Generous resort to inaccurate generalisations diminishes serious debate. Lamony claims that the African Court “is currently failing to carry out or implement its mandate to monitor state’s accordance with.” This clearly mis-conceives the Court’s role. The African Court decides claims of human rights violations presented before it. It is not a monitoring body. Since it began operations in 2006, the Court has received 23 cases, that is an average of less than four cases per year. The claim that “Africa’s courts are also severely underequipped to prosecute perpetrators of gross human rights violations” again is throw out as a self-evident truth with no need for supporting evidence. Let us even assume for one moment this is true, how many African suspects can Europe harbor?
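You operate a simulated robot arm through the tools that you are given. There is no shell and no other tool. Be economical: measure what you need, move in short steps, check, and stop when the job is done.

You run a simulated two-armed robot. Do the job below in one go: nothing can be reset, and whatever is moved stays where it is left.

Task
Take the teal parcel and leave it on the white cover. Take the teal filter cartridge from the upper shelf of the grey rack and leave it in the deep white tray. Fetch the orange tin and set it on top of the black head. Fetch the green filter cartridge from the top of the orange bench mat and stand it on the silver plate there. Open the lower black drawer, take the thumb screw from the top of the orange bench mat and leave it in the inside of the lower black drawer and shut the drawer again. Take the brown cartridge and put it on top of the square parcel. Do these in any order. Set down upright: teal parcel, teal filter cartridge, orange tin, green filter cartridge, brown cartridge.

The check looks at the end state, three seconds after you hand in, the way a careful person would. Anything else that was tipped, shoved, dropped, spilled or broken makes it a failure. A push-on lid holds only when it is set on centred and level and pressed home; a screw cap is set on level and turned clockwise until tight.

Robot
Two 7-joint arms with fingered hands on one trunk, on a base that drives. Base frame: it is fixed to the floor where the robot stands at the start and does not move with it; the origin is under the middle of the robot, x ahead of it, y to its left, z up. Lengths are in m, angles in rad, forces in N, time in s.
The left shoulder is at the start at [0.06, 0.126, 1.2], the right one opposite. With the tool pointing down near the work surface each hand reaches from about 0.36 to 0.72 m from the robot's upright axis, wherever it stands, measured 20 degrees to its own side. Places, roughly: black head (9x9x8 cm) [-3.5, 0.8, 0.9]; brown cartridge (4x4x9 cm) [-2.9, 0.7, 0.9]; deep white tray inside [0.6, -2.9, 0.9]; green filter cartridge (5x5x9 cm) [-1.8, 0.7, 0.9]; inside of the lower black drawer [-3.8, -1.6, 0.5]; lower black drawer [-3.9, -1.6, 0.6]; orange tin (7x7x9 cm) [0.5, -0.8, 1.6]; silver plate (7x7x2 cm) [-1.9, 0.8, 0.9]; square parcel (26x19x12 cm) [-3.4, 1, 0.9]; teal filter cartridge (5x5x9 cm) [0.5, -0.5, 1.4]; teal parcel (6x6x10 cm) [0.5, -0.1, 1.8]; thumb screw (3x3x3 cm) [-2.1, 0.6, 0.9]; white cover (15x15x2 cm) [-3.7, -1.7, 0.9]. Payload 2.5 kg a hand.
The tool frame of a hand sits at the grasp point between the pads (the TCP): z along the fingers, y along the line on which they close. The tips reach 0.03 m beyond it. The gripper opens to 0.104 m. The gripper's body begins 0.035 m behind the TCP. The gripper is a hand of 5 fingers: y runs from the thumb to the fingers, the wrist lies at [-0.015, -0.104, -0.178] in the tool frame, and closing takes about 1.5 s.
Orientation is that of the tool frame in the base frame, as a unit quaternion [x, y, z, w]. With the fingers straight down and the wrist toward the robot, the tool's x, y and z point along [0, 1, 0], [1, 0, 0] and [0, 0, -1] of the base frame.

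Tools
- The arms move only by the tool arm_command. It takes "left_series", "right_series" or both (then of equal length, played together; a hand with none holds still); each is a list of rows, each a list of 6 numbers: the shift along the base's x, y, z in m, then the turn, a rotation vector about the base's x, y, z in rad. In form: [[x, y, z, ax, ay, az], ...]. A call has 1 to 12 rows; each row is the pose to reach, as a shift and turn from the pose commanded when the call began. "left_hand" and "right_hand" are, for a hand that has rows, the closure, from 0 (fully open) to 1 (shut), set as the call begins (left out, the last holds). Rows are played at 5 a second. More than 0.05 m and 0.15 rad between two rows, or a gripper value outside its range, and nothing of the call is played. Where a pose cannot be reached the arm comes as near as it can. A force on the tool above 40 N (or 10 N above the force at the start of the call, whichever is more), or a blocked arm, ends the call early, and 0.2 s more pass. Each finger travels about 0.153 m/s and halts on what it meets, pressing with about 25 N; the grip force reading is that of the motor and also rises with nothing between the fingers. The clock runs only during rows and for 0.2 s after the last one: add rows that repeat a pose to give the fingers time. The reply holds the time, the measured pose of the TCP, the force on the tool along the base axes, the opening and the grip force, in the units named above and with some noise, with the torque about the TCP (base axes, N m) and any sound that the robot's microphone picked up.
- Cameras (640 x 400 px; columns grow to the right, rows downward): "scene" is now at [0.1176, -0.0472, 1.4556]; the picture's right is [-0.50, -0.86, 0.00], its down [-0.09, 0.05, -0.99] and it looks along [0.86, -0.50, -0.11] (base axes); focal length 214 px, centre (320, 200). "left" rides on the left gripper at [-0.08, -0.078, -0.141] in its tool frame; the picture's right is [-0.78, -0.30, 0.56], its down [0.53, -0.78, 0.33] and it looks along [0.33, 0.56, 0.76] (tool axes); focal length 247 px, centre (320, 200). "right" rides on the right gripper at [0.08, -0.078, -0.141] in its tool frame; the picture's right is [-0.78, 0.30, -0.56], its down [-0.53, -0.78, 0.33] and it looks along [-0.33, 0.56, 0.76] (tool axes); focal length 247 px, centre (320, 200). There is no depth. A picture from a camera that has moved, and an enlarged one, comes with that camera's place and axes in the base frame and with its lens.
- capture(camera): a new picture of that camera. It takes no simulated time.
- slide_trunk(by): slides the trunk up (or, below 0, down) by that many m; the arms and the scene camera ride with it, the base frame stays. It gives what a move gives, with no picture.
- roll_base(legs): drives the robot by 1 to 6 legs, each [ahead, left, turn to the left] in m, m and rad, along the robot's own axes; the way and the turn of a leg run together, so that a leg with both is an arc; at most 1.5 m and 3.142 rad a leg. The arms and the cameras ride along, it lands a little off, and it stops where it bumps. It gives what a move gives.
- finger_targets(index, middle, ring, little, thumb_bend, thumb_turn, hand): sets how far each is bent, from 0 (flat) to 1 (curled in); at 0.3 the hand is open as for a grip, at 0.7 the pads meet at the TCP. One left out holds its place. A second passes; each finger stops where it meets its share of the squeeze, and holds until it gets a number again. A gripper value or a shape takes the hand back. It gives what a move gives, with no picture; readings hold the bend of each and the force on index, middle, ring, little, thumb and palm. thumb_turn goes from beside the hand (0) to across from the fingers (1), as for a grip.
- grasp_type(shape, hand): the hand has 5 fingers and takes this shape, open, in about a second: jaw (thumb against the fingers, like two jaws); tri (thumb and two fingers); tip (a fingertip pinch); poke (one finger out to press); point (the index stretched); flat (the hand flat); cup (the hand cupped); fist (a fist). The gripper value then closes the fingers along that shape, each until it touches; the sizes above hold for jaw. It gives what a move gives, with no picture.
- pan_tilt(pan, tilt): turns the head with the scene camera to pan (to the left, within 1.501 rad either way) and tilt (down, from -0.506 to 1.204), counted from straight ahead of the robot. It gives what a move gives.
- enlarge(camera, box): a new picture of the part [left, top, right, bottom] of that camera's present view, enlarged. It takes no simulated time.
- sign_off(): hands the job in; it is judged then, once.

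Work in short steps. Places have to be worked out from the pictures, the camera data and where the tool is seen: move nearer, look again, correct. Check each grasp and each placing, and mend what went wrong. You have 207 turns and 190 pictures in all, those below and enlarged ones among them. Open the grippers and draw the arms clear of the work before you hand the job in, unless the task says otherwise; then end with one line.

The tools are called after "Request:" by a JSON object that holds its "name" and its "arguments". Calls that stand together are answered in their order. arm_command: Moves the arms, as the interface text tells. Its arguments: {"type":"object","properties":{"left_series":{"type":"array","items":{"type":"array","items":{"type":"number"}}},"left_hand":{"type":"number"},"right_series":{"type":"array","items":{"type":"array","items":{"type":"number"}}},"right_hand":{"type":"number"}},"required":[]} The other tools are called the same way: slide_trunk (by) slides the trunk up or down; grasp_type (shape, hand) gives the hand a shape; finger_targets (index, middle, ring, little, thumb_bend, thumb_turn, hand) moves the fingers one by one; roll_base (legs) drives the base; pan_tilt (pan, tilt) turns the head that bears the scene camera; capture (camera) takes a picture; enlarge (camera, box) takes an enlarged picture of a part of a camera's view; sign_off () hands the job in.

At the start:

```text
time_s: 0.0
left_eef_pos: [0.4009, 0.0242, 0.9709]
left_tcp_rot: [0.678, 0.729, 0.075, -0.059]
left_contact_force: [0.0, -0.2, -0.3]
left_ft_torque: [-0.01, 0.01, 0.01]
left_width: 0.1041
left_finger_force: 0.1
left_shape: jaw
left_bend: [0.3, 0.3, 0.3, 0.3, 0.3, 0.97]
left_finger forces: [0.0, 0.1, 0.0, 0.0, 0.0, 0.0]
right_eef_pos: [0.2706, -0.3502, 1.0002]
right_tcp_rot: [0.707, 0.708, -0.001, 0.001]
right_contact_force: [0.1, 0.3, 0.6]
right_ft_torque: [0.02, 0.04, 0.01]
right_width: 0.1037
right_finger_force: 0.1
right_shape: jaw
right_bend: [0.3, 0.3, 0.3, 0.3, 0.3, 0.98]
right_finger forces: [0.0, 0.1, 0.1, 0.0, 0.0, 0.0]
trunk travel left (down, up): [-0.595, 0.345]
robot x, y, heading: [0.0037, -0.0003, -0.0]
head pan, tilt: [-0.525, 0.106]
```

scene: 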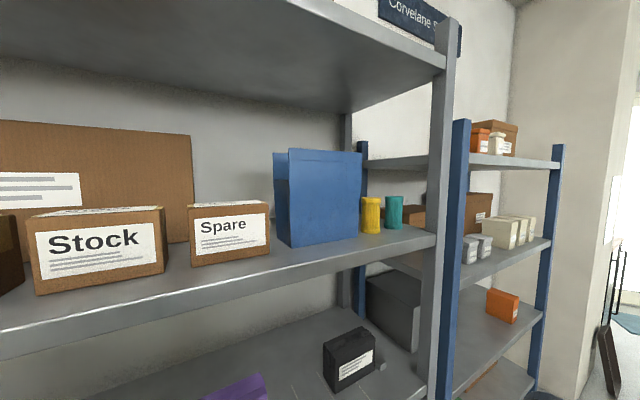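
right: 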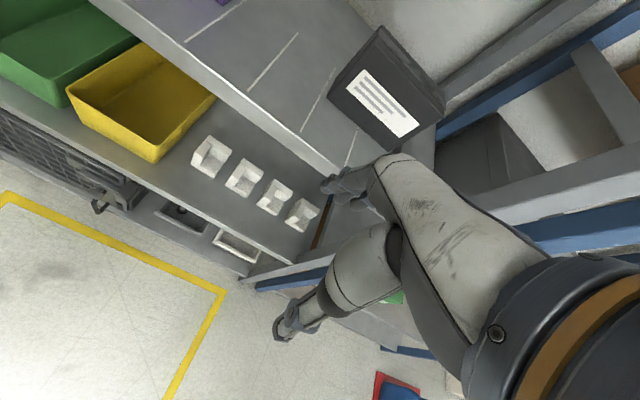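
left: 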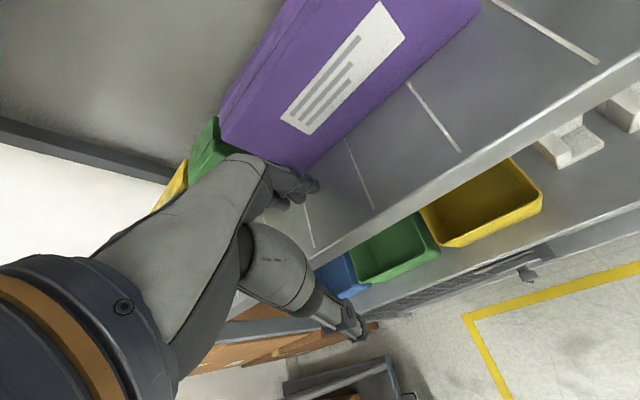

The ICC is over-worked, under-funded, and over-exposed. It can only prosecute less than a fraction of those who have questions to answer in any mass atrocity. Like the AU, the ICC is run by human beings. Both are imperfect institutions. There is no basis in any suggestion that one or the other has all the answers to the justice needs of people emerging from mass atrocities in Africa or anywhere.
There is no threshold legal impediment to African countries choosing to create a regional criminal jurisdiction. Such a project would, admittedly, be new territory for regional courts, but that does not make it undesirable or unworkable. It simply means it should be carefully thought through.
The concentration of international justice cases from Africa places a duty on the continent and its leadership to think outside the proverbial box. The only way to improve human institutions is through experimentation. Africa will not be ready to contribute to international justice and accountability if it does not place itself in a position to do so. To say that Africa cannot provide for a regional criminal jurisdiction that could be credible is to suggest that justice is alien to Africa and that Africans are incapable of evolving institutions that work. That is not a debating proposition that seriously deserves to be dignified with a response.
Chidi Odinkalu is senior legal officer for the Africa Program of the Open Society Justice Initiative.